Why Therapy in Your Mother Tongue Matters
Language is not only a means of communication; it is the foundation of our psychological and cultural world. Jacques Lacan, a renowned French psychoanalyst, described language as the point at which a child enters the shared social world of words, meanings and rules. This is where needs and desires must be expressed in words rather than preverbal sensations and images. This shift is central to psychological development, but it also comes with a cost.
The Origins of Language and Repression
Before speech, infants experience the world through sensations and images. Learning to speak requires translating these early experiences into words that parents and the broader society understand. This process also introduces the child to the social boundaries embedded in language – the “rules” of what can and cannot be said. In other words, we learn not only to speak but also what not to speak. It is here that repression begins to take root.
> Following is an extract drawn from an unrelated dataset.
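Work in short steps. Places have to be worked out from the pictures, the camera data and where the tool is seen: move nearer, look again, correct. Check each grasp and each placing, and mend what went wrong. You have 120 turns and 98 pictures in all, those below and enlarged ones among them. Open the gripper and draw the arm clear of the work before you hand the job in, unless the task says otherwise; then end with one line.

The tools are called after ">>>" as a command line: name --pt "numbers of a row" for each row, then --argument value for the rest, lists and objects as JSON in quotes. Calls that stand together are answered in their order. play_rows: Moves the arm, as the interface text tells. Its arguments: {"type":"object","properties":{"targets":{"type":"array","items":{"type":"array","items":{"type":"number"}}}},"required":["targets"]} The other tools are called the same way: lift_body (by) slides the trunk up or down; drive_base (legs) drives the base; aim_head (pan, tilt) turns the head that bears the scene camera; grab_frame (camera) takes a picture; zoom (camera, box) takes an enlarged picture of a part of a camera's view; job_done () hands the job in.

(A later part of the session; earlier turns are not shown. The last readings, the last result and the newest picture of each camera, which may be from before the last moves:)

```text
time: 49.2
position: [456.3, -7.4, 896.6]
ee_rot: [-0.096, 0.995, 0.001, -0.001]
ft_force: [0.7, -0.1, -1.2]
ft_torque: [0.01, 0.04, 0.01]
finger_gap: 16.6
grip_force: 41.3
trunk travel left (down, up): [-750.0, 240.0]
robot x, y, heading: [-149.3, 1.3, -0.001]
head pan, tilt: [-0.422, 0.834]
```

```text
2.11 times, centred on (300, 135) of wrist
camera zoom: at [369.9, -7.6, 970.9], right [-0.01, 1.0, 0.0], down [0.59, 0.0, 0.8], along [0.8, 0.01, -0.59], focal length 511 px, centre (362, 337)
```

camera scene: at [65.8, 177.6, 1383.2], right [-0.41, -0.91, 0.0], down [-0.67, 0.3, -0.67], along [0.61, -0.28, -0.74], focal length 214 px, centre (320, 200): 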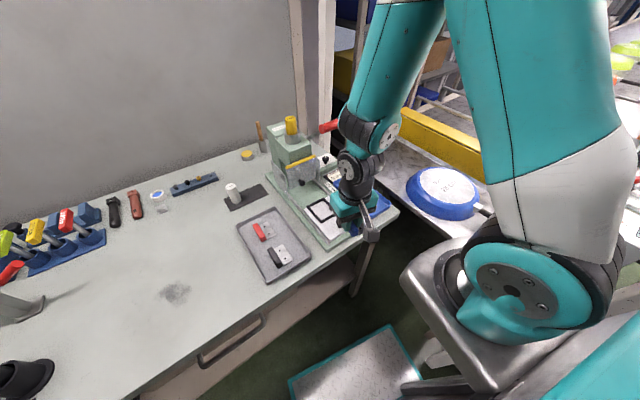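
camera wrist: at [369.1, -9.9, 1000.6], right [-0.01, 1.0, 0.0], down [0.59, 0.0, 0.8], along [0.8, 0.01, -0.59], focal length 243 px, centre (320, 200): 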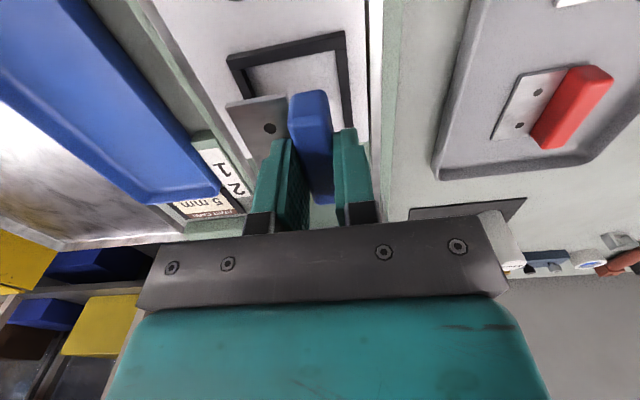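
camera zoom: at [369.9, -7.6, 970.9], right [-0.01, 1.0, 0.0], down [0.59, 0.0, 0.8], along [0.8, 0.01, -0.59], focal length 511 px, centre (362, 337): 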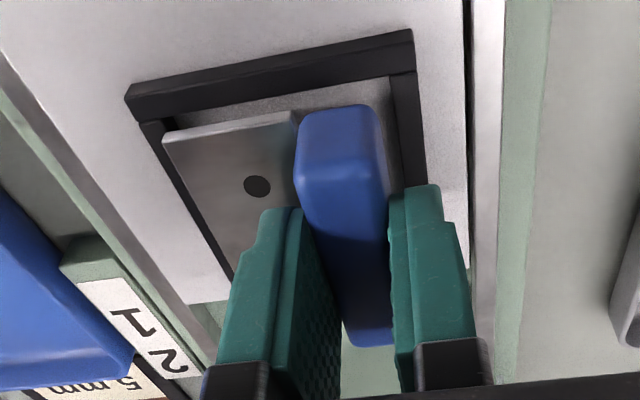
In psychoanalytic theory, repression refers to the unconscious blocking of thoughts, feelings, or desires that conflict with one’s developing sense of self or social expectations. These experiences are not erased but stored out of awareness, often returning indirectly through dreams, slips of the tongue, or psychological symptoms such as anxiety and depression. When, as adults, we encounter distress that feels inexplicable, this can sometimes be the “return of the repressed” – feelings or experiences that were pushed out of awareness and left unprocessed. The task of talking therapy is to make space for these experiences to be spoken about and to help find words and understanding for them.
Language and Emotional Connection in Therapy
For those who speak more than one language, the emotional landscape can be even more complex, as emotional responses may differ depending on the language used. A second language often engages more cognitive and analytical processing, while the mother tongue tends to evoke more embodied and emotional reactions. In therapy, this can mean that speaking in one’s mother tongue enables a deeper connection to early experiences, feelings, and cultural contexts. At the same time, using a second language may sometimes provide distance or a sense of safety that allows clients to approach painful or sensitive topics more gradually.
From a therapeutic perspective, both languages have value. What matters most is awareness and flexibility. For multilingual clients and practitioners, staying curious about how language shapes meaning can itself become part of the therapeutic work, for example, when and why a particular language is chosen in the session.
A Final Comment
Everyone’s linguistic and cultural journey is unique. Some clients may feel more at ease in English, others in Arabic, and many naturally switch between the two. The role of therapy is to make space for this fluidity, encouraging curiosity and recognising the individual’s lived experience rather than enforcing one way of speaking.